> GIVEN INFORMATION:

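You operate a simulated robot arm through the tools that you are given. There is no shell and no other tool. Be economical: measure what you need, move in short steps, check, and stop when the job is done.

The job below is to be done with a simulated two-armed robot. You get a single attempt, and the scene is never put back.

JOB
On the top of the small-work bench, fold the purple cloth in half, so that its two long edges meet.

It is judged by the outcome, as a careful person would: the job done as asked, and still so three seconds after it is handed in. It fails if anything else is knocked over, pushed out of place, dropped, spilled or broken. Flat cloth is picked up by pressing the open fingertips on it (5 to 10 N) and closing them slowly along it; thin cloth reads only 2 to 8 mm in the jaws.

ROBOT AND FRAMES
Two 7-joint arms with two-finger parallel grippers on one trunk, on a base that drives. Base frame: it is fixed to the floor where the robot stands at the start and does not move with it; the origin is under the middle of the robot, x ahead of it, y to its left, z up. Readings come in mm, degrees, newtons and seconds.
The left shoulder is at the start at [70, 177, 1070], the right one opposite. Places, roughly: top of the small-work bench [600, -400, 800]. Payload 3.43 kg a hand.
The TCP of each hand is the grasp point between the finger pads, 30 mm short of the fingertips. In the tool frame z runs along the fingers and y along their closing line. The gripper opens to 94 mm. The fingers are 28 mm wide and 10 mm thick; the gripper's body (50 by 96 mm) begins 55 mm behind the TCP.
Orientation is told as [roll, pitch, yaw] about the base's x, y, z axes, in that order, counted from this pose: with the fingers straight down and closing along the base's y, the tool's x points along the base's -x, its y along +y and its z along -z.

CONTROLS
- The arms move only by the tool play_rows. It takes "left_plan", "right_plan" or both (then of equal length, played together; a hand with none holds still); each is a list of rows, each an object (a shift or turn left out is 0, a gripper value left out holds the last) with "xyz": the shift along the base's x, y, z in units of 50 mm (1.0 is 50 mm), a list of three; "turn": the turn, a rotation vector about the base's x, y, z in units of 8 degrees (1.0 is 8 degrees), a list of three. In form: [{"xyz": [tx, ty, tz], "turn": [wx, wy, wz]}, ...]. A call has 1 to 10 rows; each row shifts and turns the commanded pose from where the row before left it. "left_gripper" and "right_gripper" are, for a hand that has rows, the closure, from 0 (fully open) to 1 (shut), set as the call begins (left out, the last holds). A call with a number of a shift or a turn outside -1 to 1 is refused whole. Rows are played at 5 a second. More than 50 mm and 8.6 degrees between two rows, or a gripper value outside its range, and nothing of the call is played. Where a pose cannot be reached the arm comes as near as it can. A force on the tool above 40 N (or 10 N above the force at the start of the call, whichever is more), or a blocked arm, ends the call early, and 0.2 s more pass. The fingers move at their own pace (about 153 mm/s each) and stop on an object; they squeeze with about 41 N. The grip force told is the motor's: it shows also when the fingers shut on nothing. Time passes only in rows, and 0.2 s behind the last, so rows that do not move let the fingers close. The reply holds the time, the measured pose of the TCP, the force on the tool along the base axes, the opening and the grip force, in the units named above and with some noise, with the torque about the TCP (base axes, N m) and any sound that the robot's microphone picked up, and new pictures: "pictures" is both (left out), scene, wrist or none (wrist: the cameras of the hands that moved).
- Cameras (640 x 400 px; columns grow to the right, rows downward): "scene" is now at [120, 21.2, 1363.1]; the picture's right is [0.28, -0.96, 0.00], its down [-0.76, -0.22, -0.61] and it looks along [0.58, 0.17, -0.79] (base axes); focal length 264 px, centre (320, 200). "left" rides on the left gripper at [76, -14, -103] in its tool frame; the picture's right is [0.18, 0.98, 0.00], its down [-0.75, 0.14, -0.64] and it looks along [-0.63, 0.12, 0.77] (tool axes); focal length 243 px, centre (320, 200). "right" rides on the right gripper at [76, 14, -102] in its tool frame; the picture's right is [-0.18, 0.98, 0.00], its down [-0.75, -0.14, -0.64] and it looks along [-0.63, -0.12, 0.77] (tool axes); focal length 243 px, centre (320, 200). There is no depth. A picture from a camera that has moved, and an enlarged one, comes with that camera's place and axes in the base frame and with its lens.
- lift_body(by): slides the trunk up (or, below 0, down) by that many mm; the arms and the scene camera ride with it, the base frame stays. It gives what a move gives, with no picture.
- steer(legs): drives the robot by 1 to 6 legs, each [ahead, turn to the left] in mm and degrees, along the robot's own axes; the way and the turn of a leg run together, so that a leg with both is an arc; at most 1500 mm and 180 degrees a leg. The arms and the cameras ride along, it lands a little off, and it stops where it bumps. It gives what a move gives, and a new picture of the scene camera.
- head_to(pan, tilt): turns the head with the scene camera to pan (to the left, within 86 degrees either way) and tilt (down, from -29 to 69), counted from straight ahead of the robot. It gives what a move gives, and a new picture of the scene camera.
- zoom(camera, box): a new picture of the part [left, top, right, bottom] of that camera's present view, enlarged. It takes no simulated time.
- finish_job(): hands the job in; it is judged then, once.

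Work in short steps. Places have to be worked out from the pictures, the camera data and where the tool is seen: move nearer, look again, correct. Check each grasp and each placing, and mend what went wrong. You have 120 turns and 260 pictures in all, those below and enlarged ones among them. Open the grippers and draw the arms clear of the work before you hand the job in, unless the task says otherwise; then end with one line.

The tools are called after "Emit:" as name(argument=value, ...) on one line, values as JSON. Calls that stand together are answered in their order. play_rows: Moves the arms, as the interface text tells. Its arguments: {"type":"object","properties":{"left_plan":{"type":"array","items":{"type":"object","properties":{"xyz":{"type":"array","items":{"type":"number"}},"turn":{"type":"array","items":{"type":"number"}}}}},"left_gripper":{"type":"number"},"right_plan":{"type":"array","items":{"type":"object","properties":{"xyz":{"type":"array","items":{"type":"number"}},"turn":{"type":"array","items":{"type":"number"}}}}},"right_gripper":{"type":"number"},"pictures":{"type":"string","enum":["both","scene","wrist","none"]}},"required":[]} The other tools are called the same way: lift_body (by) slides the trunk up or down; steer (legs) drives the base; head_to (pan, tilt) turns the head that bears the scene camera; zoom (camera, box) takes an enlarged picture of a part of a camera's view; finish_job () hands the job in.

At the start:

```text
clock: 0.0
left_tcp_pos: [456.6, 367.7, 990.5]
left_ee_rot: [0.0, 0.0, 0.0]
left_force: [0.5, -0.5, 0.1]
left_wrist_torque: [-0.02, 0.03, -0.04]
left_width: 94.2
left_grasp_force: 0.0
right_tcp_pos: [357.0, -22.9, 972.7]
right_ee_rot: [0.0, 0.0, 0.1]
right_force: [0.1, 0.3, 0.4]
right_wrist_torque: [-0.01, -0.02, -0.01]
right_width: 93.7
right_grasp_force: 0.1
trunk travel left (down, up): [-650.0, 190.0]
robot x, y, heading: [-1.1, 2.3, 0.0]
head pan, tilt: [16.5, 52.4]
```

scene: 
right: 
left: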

> TASK: Please output the entire listing exactly as it stands.

> RESPONSE FOR THIS EXERCISE:
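You operate a simulated robot arm through the tools that you are given. There is no shell and no other tool. Be economical: measure what you need, move in short steps, check, and stop when the job is done.

The job below is to be done with a simulated two-armed robot. You get a single attempt, and the scene is never put back.

JOB
On the top of the small-work bench, fold the purple cloth in half, so that its two long edges meet.

It is judged by the outcome, as a careful person would: the job done as asked, and still so three seconds after it is handed in. It fails if anything else is knocked over, pushed out of place, dropped, spilled or broken. Flat cloth is picked up by pressing the open fingertips on it (5 to 10 N) and closing them slowly along it; thin cloth reads only 2 to 8 mm in the jaws.

ROBOT AND FRAMES
Two 7-joint arms with two-finger parallel grippers on one trunk, on a base that drives. Base frame: it is fixed to the floor where the robot stands at the start and does not move with it; the origin is under the middle of the robot, x ahead of it, y to its left, z up. Readings come in mm, degrees, newtons and seconds.
The left shoulder is at the start at [70, 177, 1070], the right one opposite. Places, roughly: top of the small-work bench [600, -400, 800]. Payload 3.43 kg a hand.
The TCP of each hand is the grasp point between the finger pads, 30 mm short of the fingertips. In the tool frame z runs along the fingers and y along their closing line. The gripper opens to 94 mm. The fingers are 28 mm wide and 10 mm thick; the gripper's body (50 by 96 mm) begins 55 mm behind the TCP.
Orientation is told as [roll, pitch, yaw] about the base's x, y, z axes, in that order, counted from this pose: with the fingers straight down and closing along the base's y, the tool's x points along the base's -x, its y along +y and its z along -z.

CONTROLS
- The arms move only by the tool play_rows. It takes "left_plan", "right_plan" or both (then of equal length, played together; a hand with none holds still); each is a list of rows, each an object (a shift or turn left out is 0, a gripper value left out holds the last) with "xyz": the shift along the base's x, y, z in units of 50 mm (1.0 is 50 mm), a list of three; "turn": the turn, a rotation vector about the base's x, y, z in units of 8 degrees (1.0 is 8 degrees), a list of three. In form: [{"xyz": [tx, ty, tz], "turn": [wx, wy, wz]}, ...]. A call has 1 to 10 rows; each row shifts and turns the commanded pose from where the row before left it. "left_gripper" and "right_gripper" are, for a hand that has rows, the closure, from 0 (fully open) to 1 (shut), set as the call begins (left out, the last holds). A call with a number of a shift or a turn outside -1 to 1 is refused whole. Rows are played at 5 a second. More than 50 mm and 8.6 degrees between two rows, or a gripper value outside its range, and nothing of the call is played. Where a pose cannot be reached the arm comes as near as it can. A force on the tool above 40 N (or 10 N above the force at the start of the call, whichever is more), or a blocked arm, ends the call early, and 0.2 s more pass. The fingers move at their own pace (about 153 mm/s each) and stop on an object; they squeeze with about 41 N. The grip force told is the motor's: it shows also when the fingers shut on nothing. Time passes only in rows, and 0.2 s behind the last, so rows that do not move let the fingers close. The reply holds the time, the measured pose of the TCP, the force on the tool along the base axes, the opening and the grip force, in the units named above and with some noise, with the torque about the TCP (base axes, N m) and any sound that the robot's microphone picked up, and new pictures: "pictures" is both (left out), scene, wrist or none (wrist: the cameras of the hands that moved).
- Cameras (640 x 400 px; columns grow to the right, rows downward): "scene" is now at [120, 21.2, 1363.1]; the picture's right is [0.28, -0.96, 0.00], its down [-0.76, -0.22, -0.61] and it looks along [0.58, 0.17, -0.79] (base axes); focal length 264 px, centre (320, 200). "left" rides on the left gripper at [76, -14, -103] in its tool frame; the picture's right is [0.18, 0.98, 0.00], its down [-0.75, 0.14, -0.64] and it looks along [-0.63, 0.12, 0.77] (tool axes); focal length 243 px, centre (320, 200). "right" rides on the right gripper at [76, 14, -102] in its tool frame; the picture's right is [-0.18, 0.98, 0.00], its down [-0.75, -0.14, -0.64] and it looks along [-0.63, -0.12, 0.77] (tool axes); focal length 243 px, centre (320, 200). There is no depth. A picture from a camera that has moved, and an enlarged one, comes with that camera's place and axes in the base frame and with its lens.
- lift_body(by): slides the trunk up (or, below 0, down) by that many mm; the arms and the scene camera ride with it, the base frame stays. It gives what a move gives, with no picture.
- steer(legs): drives the robot by 1 to 6 legs, each [ahead, turn to the left] in mm and degrees, along the robot's own axes; the way and the turn of a leg run together, so that a leg with both is an arc; at most 1500 mm and 180 degrees a leg. The arms and the cameras ride along, it lands a little off, and it stops where it bumps. It gives what a move gives, and a new picture of the scene camera.
- head_to(pan, tilt): turns the head with the scene camera to pan (to the left, within 86 degrees either way) and tilt (down, from -29 to 69), counted from straight ahead of the robot. It gives what a move gives, and a new picture of the scene camera.
- zoom(camera, box): a new picture of the part [left, top, right, bottom] of that camera's present view, enlarged. It takes no simulated time.
- finish_job(): hands the job in; it is judged then, once.

Work in short steps. Places have to be worked out from the pictures, the camera data and where the tool is seen: move nearer, look again, correct. Check each grasp and each placing, and mend what went wrong. You have 120 turns and 260 pictures in all, those below and enlarged ones among them. Open the grippers and draw the arms clear of the work before you hand the job in, unless the task says otherwise; then end with one line.

The tools are called after "Emit:" as name(argument=value, ...) on one line, values as JSON. Calls that stand together are answered in their order. play_rows: Moves the arms, as the interface text tells. Its arguments: {"type":"object","properties":{"left_plan":{"type":"array","items":{"type":"object","properties":{"xyz":{"type":"array","items":{"type":"number"}},"turn":{"type":"array","items":{"type":"number"}}}}},"left_gripper":{"type":"number"},"right_plan":{"type":"array","items":{"type":"object","properties":{"xyz":{"type":"array","items":{"type":"number"}},"turn":{"type":"array","items":{"type":"number"}}}}},"right_gripper":{"type":"number"},"pictures":{"type":"string","enum":["both","scene","wrist","none"]}},"required":[]} The other tools are called the same way: lift_body (by) slides the trunk up or down; steer (legs) drives the base; head_to (pan, tilt) turns the head that bears the scene camera; zoom (camera, box) takes an enlarged picture of a part of a camera's view; finish_job () hands the job in.

At the start:

```text
clock: 0.0
left_tcp_pos: [456.6, 367.7, 990.5]
left_ee_rot: [0.0, 0.0, 0.0]
left_force: [0.5, -0.5, 0.1]
left_wrist_torque: [-0.02, 0.03, -0.04]
left_width: 94.2
left_grasp_force: 0.0
right_tcp_pos: [357.0, -22.9, 972.7]
right_ee_rot: [0.0, 0.0, 0.1]
right_force: [0.1, 0.3, 0.4]
right_wrist_torque: [-0.01, -0.02, -0.01]
right_width: 93.7
right_grasp_force: 0.1
trunk travel left (down, up): [-650.0, 190.0]
robot x, y, heading: [-1.1, 2.3, 0.0]
head pan, tilt: [16.5, 52.4]
```

scene: 
right: 
left: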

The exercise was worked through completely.